- **Exercise description**
Copy all of the material word for word, except for the pictures.

** START **

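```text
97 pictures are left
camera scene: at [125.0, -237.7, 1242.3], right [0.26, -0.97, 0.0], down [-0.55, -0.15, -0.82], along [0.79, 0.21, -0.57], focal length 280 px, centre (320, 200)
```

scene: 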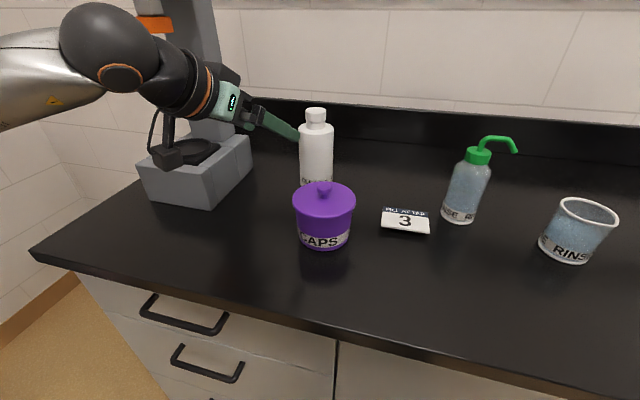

** END **

- **Exercise result**
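```text
97 pictures are left
camera scene: at [125.0, -237.7, 1242.3], right [0.26, -0.97, 0.0], down [-0.55, -0.15, -0.82], along [0.79, 0.21, -0.57], focal length 280 px, centre (320, 200)
```

scene: 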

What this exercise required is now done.